Provided data —
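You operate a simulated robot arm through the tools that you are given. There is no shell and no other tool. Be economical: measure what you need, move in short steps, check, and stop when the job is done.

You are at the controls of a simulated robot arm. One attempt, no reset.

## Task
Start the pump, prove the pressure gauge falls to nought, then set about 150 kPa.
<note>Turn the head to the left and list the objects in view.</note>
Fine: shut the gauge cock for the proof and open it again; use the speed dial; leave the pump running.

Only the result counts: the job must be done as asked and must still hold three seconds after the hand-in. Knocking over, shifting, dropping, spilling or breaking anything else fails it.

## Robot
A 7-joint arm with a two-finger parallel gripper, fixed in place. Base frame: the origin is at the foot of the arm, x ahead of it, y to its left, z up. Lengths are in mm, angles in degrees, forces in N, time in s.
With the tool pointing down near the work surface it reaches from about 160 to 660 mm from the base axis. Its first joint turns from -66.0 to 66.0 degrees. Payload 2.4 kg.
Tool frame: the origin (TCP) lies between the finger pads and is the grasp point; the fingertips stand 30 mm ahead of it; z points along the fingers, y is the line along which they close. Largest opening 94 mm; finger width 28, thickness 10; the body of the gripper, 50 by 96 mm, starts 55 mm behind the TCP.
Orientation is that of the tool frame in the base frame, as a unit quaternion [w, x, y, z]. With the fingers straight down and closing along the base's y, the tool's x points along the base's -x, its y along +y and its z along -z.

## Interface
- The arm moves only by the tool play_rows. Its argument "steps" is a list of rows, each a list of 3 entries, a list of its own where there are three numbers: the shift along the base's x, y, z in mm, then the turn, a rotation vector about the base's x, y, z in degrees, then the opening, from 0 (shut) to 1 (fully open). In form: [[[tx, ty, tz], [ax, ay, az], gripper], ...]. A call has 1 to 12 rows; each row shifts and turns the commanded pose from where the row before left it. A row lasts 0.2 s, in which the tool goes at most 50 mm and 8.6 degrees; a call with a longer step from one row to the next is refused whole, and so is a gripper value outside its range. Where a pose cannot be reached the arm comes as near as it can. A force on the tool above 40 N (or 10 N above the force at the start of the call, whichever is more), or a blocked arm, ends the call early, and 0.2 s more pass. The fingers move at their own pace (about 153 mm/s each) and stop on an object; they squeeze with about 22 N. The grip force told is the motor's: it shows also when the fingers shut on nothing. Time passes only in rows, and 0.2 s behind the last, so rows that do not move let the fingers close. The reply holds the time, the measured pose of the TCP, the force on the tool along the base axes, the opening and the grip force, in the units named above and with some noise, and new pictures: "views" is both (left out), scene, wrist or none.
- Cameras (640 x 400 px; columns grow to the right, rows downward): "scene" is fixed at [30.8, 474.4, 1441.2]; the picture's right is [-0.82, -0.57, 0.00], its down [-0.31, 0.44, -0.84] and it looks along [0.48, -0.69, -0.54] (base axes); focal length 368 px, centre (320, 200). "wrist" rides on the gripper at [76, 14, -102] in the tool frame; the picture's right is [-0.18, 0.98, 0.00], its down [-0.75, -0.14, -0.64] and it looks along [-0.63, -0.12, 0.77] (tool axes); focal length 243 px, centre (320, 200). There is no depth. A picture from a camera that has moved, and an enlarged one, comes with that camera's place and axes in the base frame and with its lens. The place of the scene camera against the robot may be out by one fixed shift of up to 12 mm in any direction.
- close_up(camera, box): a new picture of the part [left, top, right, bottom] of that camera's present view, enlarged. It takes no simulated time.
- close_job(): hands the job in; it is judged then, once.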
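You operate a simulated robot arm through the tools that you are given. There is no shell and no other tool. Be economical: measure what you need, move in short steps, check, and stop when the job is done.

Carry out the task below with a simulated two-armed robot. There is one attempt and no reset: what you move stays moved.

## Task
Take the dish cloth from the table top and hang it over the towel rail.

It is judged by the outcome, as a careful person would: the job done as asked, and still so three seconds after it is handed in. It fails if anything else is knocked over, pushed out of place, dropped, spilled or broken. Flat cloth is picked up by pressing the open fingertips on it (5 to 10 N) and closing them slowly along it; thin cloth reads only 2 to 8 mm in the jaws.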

Given text —
Year 8 (Stage 4) Elements Compounds and Mixtures- Survey and History of Atoms.

Elements Compounds and Mixtures- 1.What are the early ideas of atom?

Download the word document: Survey and History of Atoms:  Yr 8 Element C M_Survey and history of atoms

WHAT YOU ALREADY KNOW – Survey

Part (A) What you already know- Survey and Discussion.

Answer the questions below:

  1. Matter are made up of tiny particles called atoms.     T/F
  2. All atoms in one matter have the same size and mass. For example, atoms of iron are all of same size and mass.
  3. All atoms of iron have the same chemical properties e.g. rusting  T/F
  4. Atoms in different matter are different in size and shape. For example, atoms of iron are different from atoms of another metal such as magnesium.   T/F
  5. Atoms are always in motion (either vibrating or moving around).  T/F
  6. Rusting of iron is a chemical reaction.    Y/N
  7. Water is a chemical.   T/F
  8. Oxygen is a chemical   T/.F
  9. Do you know what is an element?     Y/N
  10. Do you know what is a compound?    Y/N
  11. Oxygen is an element?    T/F
  12. Do you know all chemicals listed on the periodic table are elements?  Y/N
  13. Water is made up of two elements listed on the periodic table. Name these two elements.       _________ and ________
  14. Do you know the formula for water?   Y/N     Write down the formula for water: _____
  15. Do you know water is not an element but a compound?    Y/N     Do you know why  Y/N
  16. Have you heard about protons, neutrons, electrons?    Y/N
  17. Rocks and minerals are chemicals?   T/F
  18. Gold and copper are minerals and are elements and are listed in the periodic table. .    T/F
  19. Do you know that pencil lead is made from the element, carbon?   Y/N
  20. Carbon dioxide is made when two elements, carbon and oxygen combined in a chemical reaction.   Y/N

PART (B)  HISTORY of ATOMS  – What were the early ideas? Who

HISTORY OF ATOMS – What were the early ideas of atoms?

What you need to do —
1 – Locate "Elements Compounds and Mixtures- 1.What" and "Survey and Discussion." in the given text, and write out these words with everything between them.
2 – Produce the text that comes next in the given text.

Final answers —
1 –
Elements Compounds and Mixtures- 1.What are the early ideas of atom?

Download the word document: Survey and History of Atoms:  Yr 8 Element C M_Survey and history of atoms

WHAT YOU ALREADY KNOW – Survey

Part (A) What you already know- Survey and Discussion.

2 –
 

Democritus (460-370 B.C.) Ancient Greece

His ideas of atoms:

 

  1. Matter was made up of tiny solid particles he called atomos.
  2. Different matter is made up of atomos that have different size and shape,
  3. Changes in matter are caused by a changing of the grouping of atomos, not in changing the atomos themselves.

 

Main idea:  Democritus introduce the idea that matter is made up of atoms. All atoms of same matter are identical. Atoms of different matter are different.

 

 

Dalton, England:  (1803) Ideas of atom:

 

  1. Atoms are solid spheres.
  2. Each atom has a mass.
  3. Atoms of same elements have the all same mass.
  4. Atoms are rearranged in a chemical reaction
  5. Compounds are formed when two or more different kinds of atoms join together.

 

 

Main idea:

Atoms of same elements have the all same mass, atoms can be rearrangeed in a chemical reaction to form compounds.

 

JJ Thomson:  (1897)  

 

  1. He discovered the electron in 1897.
  2. His idea showed  that the atom contained smaller pieces, whereas Dalton had thought that atoms could not be broken down into anything simpler.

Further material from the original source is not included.